Courtship and Mate Guarding
Copulation is instigated by the act of the male mounting a female from behind. Researchers have observed, however, that this fly does take part in mate guarding in which the male will use their legs to hold onto the female as well as use their forelegs to prevent other males from getting close to the female during copulation.
Females have been observed to resist mating with a male both before and during copulation. Before copulation, a female may resist by running away, not raising her oviscape (thus preventing the male from having access to her reproductive tract), or using her back legs to kick the males that attempt to mount her. If a male is still able to mount and engage in copulation, females can continue to resist by using their legs to kick the male off. Another means of sexual conflict is cryptic female choice, in which the coiling of the female reproductive tract has coevolved in such a way that successful males would be those that are able to maneuver such coils in order for their sperm to reach the spermathecae.
Females are less active and spend most of their time in the same area drinking sap from damaged trees.

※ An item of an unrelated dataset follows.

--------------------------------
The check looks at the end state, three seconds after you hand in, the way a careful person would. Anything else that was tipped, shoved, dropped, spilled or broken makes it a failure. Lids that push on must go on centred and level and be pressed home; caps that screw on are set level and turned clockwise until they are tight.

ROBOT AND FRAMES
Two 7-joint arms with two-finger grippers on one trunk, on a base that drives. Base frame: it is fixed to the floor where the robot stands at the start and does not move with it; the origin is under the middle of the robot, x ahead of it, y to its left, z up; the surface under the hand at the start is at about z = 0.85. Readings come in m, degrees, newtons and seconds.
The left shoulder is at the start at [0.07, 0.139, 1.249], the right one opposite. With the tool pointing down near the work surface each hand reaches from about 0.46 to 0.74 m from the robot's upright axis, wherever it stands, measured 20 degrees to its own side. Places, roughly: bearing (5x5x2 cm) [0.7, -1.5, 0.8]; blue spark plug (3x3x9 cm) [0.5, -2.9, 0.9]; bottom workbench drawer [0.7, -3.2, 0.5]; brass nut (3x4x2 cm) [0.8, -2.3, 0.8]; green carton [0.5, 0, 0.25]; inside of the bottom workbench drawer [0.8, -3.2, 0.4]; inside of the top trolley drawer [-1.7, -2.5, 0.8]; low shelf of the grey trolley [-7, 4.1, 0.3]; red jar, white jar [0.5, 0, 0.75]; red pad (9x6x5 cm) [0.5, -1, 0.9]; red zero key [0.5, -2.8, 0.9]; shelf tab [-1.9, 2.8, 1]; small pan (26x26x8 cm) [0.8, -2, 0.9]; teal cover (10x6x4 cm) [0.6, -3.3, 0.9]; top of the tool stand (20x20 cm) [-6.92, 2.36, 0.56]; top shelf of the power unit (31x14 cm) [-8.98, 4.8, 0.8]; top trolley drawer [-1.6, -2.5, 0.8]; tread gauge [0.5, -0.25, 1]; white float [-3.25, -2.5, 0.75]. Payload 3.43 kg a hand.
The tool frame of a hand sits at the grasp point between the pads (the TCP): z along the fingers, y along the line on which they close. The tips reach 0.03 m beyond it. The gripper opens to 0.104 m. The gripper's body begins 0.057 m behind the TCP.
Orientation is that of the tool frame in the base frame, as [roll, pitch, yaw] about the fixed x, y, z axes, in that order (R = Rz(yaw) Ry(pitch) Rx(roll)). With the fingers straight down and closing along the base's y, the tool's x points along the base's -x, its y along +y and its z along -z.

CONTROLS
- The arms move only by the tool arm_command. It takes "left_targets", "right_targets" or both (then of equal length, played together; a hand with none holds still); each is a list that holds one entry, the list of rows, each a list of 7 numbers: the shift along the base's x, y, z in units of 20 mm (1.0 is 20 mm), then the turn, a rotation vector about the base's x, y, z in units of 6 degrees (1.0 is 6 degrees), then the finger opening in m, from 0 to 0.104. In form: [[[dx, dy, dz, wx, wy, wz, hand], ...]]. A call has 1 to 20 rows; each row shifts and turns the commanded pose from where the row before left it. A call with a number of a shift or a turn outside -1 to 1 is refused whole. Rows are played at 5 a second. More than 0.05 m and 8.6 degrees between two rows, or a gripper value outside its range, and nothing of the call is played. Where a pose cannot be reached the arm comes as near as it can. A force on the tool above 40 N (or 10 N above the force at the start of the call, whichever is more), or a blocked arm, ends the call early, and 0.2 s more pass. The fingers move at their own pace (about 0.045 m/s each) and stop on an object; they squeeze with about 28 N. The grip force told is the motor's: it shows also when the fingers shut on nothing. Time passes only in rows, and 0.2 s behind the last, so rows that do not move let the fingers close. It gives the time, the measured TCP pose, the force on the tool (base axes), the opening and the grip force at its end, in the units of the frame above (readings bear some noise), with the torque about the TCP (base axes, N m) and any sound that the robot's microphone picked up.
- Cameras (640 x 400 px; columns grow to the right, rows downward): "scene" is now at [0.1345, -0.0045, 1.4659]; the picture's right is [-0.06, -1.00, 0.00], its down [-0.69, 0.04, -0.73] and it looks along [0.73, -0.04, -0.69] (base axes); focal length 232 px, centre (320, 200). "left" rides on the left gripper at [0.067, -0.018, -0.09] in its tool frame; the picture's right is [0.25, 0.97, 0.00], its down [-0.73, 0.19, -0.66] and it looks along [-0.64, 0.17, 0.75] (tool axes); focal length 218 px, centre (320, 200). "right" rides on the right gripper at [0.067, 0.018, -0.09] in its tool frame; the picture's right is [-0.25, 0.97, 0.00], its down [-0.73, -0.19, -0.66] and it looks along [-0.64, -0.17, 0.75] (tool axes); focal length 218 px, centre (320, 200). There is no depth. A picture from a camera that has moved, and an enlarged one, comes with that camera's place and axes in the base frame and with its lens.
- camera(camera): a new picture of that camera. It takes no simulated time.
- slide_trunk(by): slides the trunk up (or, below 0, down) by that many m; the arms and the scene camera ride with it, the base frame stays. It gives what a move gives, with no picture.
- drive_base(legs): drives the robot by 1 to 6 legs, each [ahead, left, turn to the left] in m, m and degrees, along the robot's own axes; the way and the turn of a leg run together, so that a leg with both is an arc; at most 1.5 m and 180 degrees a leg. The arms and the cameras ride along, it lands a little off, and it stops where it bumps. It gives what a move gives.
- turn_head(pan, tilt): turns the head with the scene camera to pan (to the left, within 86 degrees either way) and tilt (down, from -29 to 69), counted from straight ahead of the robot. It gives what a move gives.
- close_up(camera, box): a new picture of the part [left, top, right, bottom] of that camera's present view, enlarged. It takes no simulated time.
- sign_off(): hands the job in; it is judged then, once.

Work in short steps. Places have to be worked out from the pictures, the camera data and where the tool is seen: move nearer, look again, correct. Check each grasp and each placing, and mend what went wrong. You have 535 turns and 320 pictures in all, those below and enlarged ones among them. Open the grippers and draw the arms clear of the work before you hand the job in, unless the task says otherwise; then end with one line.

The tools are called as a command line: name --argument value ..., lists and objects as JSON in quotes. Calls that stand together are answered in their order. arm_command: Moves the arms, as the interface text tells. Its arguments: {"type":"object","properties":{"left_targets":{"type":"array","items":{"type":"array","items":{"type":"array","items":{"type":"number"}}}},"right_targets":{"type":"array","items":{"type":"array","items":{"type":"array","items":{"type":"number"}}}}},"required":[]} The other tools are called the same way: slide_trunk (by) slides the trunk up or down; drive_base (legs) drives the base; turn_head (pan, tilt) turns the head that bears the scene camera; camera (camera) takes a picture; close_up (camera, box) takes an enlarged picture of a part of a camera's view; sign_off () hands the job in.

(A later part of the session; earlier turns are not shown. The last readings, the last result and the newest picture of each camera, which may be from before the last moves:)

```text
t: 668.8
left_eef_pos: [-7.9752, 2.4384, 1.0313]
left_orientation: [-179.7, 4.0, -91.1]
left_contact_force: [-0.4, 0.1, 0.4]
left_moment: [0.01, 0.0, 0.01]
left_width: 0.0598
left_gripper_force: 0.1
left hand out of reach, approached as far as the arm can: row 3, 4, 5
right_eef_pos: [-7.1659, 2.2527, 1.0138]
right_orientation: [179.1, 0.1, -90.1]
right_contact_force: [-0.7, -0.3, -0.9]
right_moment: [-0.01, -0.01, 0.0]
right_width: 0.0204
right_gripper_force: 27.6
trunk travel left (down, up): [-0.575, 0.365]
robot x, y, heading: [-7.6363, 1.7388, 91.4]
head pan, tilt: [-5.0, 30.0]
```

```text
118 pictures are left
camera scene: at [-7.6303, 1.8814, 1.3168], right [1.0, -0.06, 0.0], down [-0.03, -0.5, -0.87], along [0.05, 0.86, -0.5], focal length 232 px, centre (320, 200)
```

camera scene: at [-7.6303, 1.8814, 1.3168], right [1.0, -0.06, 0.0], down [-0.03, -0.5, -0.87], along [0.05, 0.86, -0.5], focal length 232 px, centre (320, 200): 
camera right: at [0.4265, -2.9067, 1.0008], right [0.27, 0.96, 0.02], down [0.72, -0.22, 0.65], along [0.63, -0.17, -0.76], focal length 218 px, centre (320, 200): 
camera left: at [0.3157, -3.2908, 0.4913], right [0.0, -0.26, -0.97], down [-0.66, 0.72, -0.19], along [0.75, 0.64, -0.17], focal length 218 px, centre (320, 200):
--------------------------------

Females may aggregate at the same oviposition site as well as act more aggressively with others. Their aggressive behaviors are different from males such as flicking their wings or using their forelegs to combat other females. Conversely, males are more active in moving about aggregation sites in competing for, in search of, and copulating with mates. Some have argued that this more active behavior increases their visibility and probability of coming into contact with predators.
T. angusticollis use chemical signaling by their levels of cuticular hydrocarbons (CHCs) during their social interactions. Both genders have been observed to alter the levels of CHCs depending on where they fall in the social hierarchy of dominance. Subordinates showing similar patterns between sexes while dominant flies having different patterns of CHC levels.
The main predator that targets this species are skinks (Eulamprus Tenuis). In the wild, the predator sneaks up on the flies from below. During certain studies that required flies to be identified by markers, there was a concern that the markers increased risk of predation, as the markers were attached to the abdomen to make them visible from above. Due to predators sneaking onto their prey from below, however, researchers have speculated that identification markers on the top part of the flies as used in observations may not make them more visible, as skinks' line of sight is limited to the bottom half of the fly.
Lifespan in captivity versus in the wild
In a study that compared wild and captive T. angusticollis flies, researchers observed differences in both the speed of development as well as the age of mortality. Whereas T. angusticollis flies in the wild were observed to have accelerated development and did not live as long as those in captivity. This is likely due to varying conditions in the environment from harsh temperatures to the risks of predation as opposed to controlled conditions manipulated in a lab.